Обо всех этих кошмарных делах он сообщает мимоходом и совершенно будничным тоном, как о делах вполне обыкновенных и не стоящих особого внимания. Вот, например, гражданская война: такие события не так уж часто случаются в истории. А он: «Ну, естественно – гражданская война…» Или взять случай с «зеленой бандой», которая сперва хотела сжечь его живьем на костре, но потом бандиты почему-то сменили гнев на милость и ограничились тем, что всего-навсего выбили ему передние зубы да отпустили с миром. Событие не то что из ряда вон выходящее, но прямо-таки исключительное. Федору Михайловичу Достоевскому, с которым произошло нечто похожее (сперва приговорили к смертной казни через расстреляние и уже даже взвели было на эшафот, но в последний момент заменили расстрел каторгой), этого острого ощущения хватило на всю его последующую жизнь. Но герой Зощенко, судя по всему, и этому событию не придает особого значения. О нем он тоже сообщает вскользь, потому что к слову пришлось: надо было объяснить, как вышло, что у него был в ту пору такой непрезентабельный вид. Точно так же вскользь, потому что к слову пришлось, как о пустяках, не стоящих внимания, сообщит он дальше, что был контужен тяжелым снарядом, переболел тифом и т. д. и т. п. И это все тоже пока еще предыстория, это он еще только подбирается к рассказу о событии, которое, как ему кажется, может представлять интерес для медицины.
Так вот, поднимаюсь по лестнице в таком неважном виде и чувствую – ноги не идут. Корпус с мыслями стремится, а ноги идти не могут. Ну, естественно, – только что тиф перенес, еще хвораю.
Еле-еле вхожу в квартиру. И вижу: стол стоит. На столе выпивка и селедка. И сидит за столом мой племянник Мишка и своей граблей держит мою супругу за шею. Нет, это меня не взволновало. Нет, я думаю: это молодая женщина – чего бы ее не держать за шею.
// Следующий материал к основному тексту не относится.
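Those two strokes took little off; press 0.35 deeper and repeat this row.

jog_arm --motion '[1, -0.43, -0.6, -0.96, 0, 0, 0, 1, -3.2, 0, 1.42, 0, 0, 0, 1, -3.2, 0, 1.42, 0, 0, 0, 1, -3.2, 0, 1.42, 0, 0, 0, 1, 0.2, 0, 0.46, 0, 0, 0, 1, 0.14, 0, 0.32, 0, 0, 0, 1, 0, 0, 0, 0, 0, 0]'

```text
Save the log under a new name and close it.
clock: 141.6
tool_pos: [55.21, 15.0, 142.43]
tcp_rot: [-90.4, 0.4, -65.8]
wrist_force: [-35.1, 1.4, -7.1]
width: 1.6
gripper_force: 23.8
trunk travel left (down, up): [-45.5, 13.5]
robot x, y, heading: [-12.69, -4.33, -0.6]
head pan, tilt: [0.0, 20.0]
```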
Это чувство меня не потрясает…
Я гляжу на Мишку и вижу – на нем мой френч сидит. Нет, я никогда не имел в себе мещанства! Нет, я не жалею сукно или материю. Но меня коробит такое отношение. У меня вспыхивает горе, и меня разрывает потрясение…
Я говорю:
– Сволочь, сымай френч!..
Мишка берет бутылку и вдруг ударяетменя по бащке.
Врач несколько обескуражен таким поворотом событий. Он ждал, что речь пойдет о душевном потрясении, а не о физической травме. Но мысль, что душевная травма (оскорбление) тут тоже явно имела место, его успокаивает. Он удовлетворенно потирает руки.
– Так, так, теперь нам все понятно. Причина нам ясна… И, значит, с тех пор вы страдаете бессонницей? Плохо спите?
– Нет, – говорит больной, – с тех пор я ничего себе сплю. Как раз с тех пор я спал очень хорошо.
Врач говорит:
– Ага! Но когда вспоминаете это оскорбление, тогда и не спите? Я же вижу – вас взволновало это воспоминание.
Больной отвечает:
– Ну да, это сейчас. А так-то я про это и думать позабыл. Как с супругой развелся, так и не вспоминал про это ни разу.
– Ах, вы развелись…
Легко можно представить себе, что стоит за этой последней репликой врача, прибегнувшего к методу, который, как мы теперь знаем, называется абреакцией (лечение исповеданием). Разрыв с любимой женщиной, развод – это, так сказать, классический случай сильнейшей душевной травмы. Вон Алексей Александрович Каренин, уж на что спокойный, холодный человек, и ведь даже еще и не развелся, а был только на грани развода, и то – сколько он «пеле… пелестрадал». А тем более можно представить себе, каким важным должно казаться это событие врачу-психоаналитику, ученику и последователю Фрейда, для которого вообще все душевные потрясения корнями своими глубоко уходят в половую сферу. Не случайно после слов «Ах, вы развелись» стоит не вопросительный знак, а многоточие. Он не спрашивает, а словно бы утверждает многозначительно: «Ну, тогда все понятно!»